Entre-temps, Ben Carson (un autre candidat à l’investiture) veut plus d’armes à feu en circulation pour empêcher la montée d’un « Adolphe Hitler ». Carly Fiorina dénonce le socialisme d’Obama, tandis Ted Cruz, Marco Rubio et d’autres veulent bannir l’école publique, éliminer la discrimination positive dans les universités, empêcher le libre-choix à l’avortement, et inscrire dans la constitution que le seul « vrai » mariage est entre un homme et une femme.

Ce qu’il faut comprendre, c’est que le Tea Party ne tombe pas du ciel. Dans les années 1980, le nouveau président Ronald Reagan a ouvert la porte aux fondamentalistes religieux et aux néoconservateurs, et alors ceux-ci ont bien compris que c’était l’occasion d’entreprendre une vaste bataille des idées pour changer les mentalités. Trente ans de lutte ont mené à la domination de ces idées dans les écoles, les universités, les médias, et ailleurs, même lorsque des présidents démocrates ont été élus (comme Clinton et Obama). Autrement, cette droite s’est érigée une base populaire. Ainsi, les membres du Tea Party sont issus de la classe ouvrière et des couches inférieures de la classe moyenne. Ces « perdants » du système accusent les politiciens, particulièrement les démocrates, pour leur déchéance.
 
Aujourd’hui à l’intérieur du Parti Républicain, le Tea Party a une influence énorme. Les sénateurs Marco Rubio (Floride), Ted Cruz (Texas), Rand Paul (Kentucky), tous candidats à l’investiture républicaine, sont très présents sur la scène politique et dans les médias. Également, le Tea Party contrôle la Chambre des Représentants où leur préféré, Paul Ryan, a réussi à prendre la place du président de la chambre, John Beinner, considéré comme un « modéré ». Cela ne s’arrête pas là : le Tea Party contrôle plusieurs législatures comme en Alabama et au Mississippi où il reprend la bannière raciste en essayant de changer la règlementation sur le droit de votre de manière à empêcher les Noirs et les Latinos de voter.

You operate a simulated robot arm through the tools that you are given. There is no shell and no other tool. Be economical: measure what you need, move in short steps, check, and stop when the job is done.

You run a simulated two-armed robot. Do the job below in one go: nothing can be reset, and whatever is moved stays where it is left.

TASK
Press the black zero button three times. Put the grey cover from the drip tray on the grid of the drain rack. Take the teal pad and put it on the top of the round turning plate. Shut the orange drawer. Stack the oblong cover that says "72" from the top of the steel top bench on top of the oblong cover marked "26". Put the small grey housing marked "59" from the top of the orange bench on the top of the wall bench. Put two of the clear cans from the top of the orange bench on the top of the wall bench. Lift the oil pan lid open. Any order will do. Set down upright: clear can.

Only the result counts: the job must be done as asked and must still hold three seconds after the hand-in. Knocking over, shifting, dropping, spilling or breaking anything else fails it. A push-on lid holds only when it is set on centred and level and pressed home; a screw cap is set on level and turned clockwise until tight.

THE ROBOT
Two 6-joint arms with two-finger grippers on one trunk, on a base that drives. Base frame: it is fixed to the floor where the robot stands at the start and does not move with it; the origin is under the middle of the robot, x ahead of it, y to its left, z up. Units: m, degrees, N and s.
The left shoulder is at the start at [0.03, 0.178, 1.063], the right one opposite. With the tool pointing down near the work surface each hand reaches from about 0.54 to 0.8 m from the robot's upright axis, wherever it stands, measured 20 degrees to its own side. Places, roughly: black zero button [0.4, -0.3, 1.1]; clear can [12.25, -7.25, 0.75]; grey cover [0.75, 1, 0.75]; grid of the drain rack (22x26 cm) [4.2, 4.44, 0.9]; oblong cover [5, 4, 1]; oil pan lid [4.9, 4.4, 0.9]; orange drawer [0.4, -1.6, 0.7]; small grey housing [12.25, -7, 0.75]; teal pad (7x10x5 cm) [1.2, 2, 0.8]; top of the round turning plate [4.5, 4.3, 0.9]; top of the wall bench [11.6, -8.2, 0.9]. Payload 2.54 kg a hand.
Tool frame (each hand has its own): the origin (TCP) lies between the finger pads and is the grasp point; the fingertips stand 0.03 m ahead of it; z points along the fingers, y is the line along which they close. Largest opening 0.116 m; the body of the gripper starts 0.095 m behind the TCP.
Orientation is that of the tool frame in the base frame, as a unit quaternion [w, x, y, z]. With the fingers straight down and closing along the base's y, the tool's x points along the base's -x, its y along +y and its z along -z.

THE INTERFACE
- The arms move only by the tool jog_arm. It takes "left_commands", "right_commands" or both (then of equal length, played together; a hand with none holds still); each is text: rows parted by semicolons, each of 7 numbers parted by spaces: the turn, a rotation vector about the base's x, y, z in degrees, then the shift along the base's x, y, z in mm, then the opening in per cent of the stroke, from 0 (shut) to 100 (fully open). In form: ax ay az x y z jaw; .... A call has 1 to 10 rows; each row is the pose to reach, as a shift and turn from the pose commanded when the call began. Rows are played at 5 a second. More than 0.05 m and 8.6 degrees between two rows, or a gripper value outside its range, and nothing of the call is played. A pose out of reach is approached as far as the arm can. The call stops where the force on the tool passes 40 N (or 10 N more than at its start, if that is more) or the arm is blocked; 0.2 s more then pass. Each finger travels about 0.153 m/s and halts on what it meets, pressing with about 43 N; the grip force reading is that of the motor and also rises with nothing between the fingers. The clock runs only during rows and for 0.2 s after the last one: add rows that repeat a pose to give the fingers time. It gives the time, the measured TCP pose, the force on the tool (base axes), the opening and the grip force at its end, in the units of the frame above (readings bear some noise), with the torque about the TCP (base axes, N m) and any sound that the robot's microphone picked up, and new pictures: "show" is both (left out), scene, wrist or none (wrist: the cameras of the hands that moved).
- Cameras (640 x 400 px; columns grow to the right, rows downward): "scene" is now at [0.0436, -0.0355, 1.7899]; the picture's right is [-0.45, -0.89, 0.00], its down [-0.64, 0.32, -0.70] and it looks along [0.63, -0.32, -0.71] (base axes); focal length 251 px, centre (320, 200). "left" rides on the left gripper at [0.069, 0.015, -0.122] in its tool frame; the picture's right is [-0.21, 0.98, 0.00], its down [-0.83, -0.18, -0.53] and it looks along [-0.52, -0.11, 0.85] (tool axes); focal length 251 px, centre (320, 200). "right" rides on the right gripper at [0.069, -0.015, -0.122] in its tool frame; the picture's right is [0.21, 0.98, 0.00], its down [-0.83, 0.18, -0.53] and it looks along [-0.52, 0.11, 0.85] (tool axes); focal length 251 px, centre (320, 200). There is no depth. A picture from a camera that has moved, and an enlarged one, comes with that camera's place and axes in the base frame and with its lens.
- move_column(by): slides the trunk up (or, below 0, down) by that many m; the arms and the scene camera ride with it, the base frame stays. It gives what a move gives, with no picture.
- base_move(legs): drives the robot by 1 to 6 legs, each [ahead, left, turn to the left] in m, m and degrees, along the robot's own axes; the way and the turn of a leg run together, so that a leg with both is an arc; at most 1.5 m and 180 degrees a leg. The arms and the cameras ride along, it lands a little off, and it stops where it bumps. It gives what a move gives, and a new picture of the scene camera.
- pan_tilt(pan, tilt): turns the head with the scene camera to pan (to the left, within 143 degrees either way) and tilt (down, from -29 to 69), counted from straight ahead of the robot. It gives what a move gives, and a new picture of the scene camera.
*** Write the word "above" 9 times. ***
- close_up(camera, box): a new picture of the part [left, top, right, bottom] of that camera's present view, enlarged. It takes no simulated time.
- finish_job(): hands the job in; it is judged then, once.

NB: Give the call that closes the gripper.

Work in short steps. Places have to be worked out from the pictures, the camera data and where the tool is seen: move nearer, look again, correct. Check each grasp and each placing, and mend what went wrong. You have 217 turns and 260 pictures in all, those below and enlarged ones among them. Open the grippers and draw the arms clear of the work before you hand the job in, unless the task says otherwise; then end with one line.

Chose certaine, il n’est pas exagéré que dans une large mesure, cette droite s’est maintenant imposée comme un interlocuteur fondamental sur l’échiquier politique américain. Va-t-elle continuer dans son élan ? Va-t-elle régresser ? Est-ce que les secteurs progressistes vont finalement reprendre l’initiative ?

Tout le monde se pose à peu près les mêmes questions.